Sabtu, 23 Oktober 2010

Wahai Wanita,,, Jangan Kau Goda Imron-ku !!!

Sekitar sebulan yang lalu ada dua orang teman dari Surabaya berkunjung ke Bandung. Ini adalah kali pertama bagi mereka menginjakkan kakinya di kota kembang ini. Dari stasiun, kita naik angkutan St. Hall-Dago. Apa coba komentar mereka selama di angkot?…. “Jancok,,, arek kene ayu-ayu kon, putih-putih maneh”; “Lhuk lhuk lhuk…., arek sma kene mantep-mantep kon, klambine tipis, nerawang ngono, rok-ke pendek-pendek maneh,,,”; “Jangkrik, bele’ane rek, aduwwoh….,angak ho!”

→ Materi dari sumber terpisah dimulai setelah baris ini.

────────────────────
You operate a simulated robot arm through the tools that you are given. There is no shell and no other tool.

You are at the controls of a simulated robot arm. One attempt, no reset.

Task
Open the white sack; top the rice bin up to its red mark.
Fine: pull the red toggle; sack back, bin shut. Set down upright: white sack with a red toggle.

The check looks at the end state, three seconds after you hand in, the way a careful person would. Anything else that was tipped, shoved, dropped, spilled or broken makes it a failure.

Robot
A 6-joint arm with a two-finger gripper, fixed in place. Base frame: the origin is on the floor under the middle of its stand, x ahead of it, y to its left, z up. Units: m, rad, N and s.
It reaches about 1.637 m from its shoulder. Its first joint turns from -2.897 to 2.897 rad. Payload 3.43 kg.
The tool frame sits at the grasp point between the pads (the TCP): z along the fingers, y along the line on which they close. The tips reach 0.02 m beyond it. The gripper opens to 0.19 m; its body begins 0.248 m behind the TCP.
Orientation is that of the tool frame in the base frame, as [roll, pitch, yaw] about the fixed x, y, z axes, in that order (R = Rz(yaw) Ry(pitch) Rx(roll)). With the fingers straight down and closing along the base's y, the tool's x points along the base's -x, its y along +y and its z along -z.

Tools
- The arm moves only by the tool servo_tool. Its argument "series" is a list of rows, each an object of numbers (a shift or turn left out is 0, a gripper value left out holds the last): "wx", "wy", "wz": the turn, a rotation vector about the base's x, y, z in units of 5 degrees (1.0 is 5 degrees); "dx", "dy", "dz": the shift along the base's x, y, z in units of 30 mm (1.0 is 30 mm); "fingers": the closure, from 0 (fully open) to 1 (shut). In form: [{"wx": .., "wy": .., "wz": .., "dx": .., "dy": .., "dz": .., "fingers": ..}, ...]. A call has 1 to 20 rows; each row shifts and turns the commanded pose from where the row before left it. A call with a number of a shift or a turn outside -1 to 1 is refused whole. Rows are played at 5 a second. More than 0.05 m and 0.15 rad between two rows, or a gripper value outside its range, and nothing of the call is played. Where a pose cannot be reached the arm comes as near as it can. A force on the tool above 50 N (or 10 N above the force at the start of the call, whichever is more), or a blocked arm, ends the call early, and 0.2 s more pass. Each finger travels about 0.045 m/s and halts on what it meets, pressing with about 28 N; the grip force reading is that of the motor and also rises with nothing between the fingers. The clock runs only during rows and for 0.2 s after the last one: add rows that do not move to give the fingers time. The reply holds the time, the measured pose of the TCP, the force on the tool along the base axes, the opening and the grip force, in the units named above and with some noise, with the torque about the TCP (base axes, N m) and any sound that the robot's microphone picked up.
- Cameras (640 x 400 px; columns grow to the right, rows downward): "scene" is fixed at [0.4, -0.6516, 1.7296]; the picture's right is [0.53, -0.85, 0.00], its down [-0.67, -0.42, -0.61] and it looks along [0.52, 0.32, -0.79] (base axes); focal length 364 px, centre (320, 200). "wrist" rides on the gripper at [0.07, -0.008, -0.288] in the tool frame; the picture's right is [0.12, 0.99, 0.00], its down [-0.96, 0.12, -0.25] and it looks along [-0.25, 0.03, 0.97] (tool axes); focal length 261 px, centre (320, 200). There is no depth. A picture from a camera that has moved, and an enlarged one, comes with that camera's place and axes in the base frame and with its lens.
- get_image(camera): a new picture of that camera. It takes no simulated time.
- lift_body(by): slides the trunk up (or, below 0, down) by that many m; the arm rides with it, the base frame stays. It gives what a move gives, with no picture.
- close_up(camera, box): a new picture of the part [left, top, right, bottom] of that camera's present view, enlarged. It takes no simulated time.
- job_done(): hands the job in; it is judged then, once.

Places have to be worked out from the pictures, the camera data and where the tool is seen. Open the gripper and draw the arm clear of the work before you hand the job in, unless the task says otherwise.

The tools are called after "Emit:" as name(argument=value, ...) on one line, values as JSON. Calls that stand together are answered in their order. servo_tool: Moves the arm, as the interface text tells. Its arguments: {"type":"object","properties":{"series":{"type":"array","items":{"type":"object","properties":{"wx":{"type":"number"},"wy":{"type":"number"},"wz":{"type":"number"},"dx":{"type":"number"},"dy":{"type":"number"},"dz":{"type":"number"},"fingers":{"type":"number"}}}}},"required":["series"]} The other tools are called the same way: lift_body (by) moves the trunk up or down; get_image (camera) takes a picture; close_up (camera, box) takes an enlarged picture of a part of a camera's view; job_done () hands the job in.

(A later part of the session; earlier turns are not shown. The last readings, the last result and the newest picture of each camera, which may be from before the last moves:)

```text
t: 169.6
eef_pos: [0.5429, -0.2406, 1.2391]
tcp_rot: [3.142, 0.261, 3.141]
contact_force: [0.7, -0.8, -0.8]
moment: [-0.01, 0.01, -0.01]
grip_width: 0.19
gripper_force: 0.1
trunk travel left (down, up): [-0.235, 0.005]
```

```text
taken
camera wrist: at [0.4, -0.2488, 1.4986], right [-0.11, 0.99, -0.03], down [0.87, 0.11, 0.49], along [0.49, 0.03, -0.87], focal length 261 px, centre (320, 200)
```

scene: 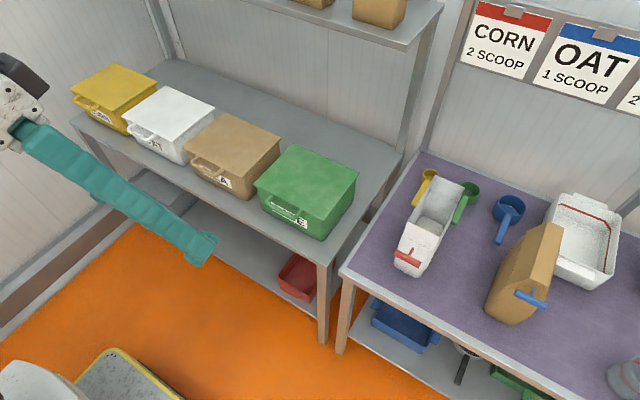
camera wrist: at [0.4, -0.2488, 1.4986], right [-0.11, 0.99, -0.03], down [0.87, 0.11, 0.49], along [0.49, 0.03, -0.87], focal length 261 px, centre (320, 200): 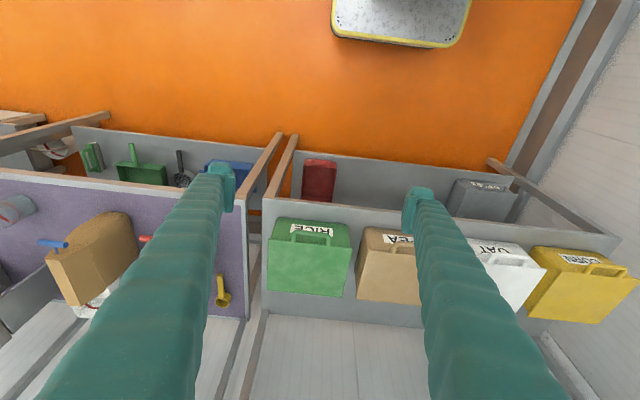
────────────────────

Saya pikir tidak perlu dijelaskan mereka sedang berkomentar tentang apa, karena Anda pasti sudah tahu itu. Saya menulis tulisan tersebut tidak untuk membahas tentang keterperanjatan mereka terhadap kondisi Bandung ataupun tentang ‘ke-ndeso-an’ mereka. Saya juga tidak sedang membahas tentang anak sma, tidak pula membahas tentang ‘kemata-keranjangan’ seseorang.
“Mahasisiwi diperkosa….. di …”, “Siswi SLTP diperkosa… “, “Gadis cilik diperkosa…”. Itu tadi adalah beberapa cuplikan dari judul berita yang pernah dimuat di surat kabar. Tentu masih banyak lagi judul-judul berita yang isinya senada, di berbagai media, dan saya pikir berita-berita seperti ini akan selalu ada (na’udzubillahimindzaalik).
Saya tidak menyimpulkan bahwa ‘paragraf ketiga’ itu pasti disebabkan ‘paragraf pertama’, saya tidak menyimpulkan terjadinya perkosaan itu pasti merupakan ‘reaksi lelaki’ atas ‘aksi wanita’. Tidak! Saya tidak berpikir seperti itu. Tapi bila ada pertanyaan, “Mungkinkah perkosaan itu merupaka ‘reaksi lelaki’ atas ‘aksi wanita’ ?”, maka jawabnya jelas: “Mungkin saja, bahkan bisa jadi sangat mungkin!!!”.
Menyimpulkan apa penyebab terjadinya pemerkosaan adalah hal yang cukup kompleks. Djamaludin Ancok, salah satu staf pengajar di Fakultas Psikologi UII dan UGM menyatakan bahwa dalam sebuah kajian di Amerika disimpulkan ada beberapa jenis penyebab perkosaan. Ada perkosaan karena kemarahan dan juga perkosaan karena mencari kepuasan seksual. Djamaludin Ancok juga mengatakan bahwa manusia itu bisa menjadi binatang atau manusia. Yang membedakan adalah kontrol diri mereka. Dan menurut Islam (agama yang saya anut), manusia memang diciptakan dengan memiliki hawa nafsu, termasuk juga nafsu syahwat, nafsu seksual. Di samping itu ada setan yang membisikkan godaan-godaan untuk berbuat kejahatan (QS 43:46; 15:39-40; 58:19).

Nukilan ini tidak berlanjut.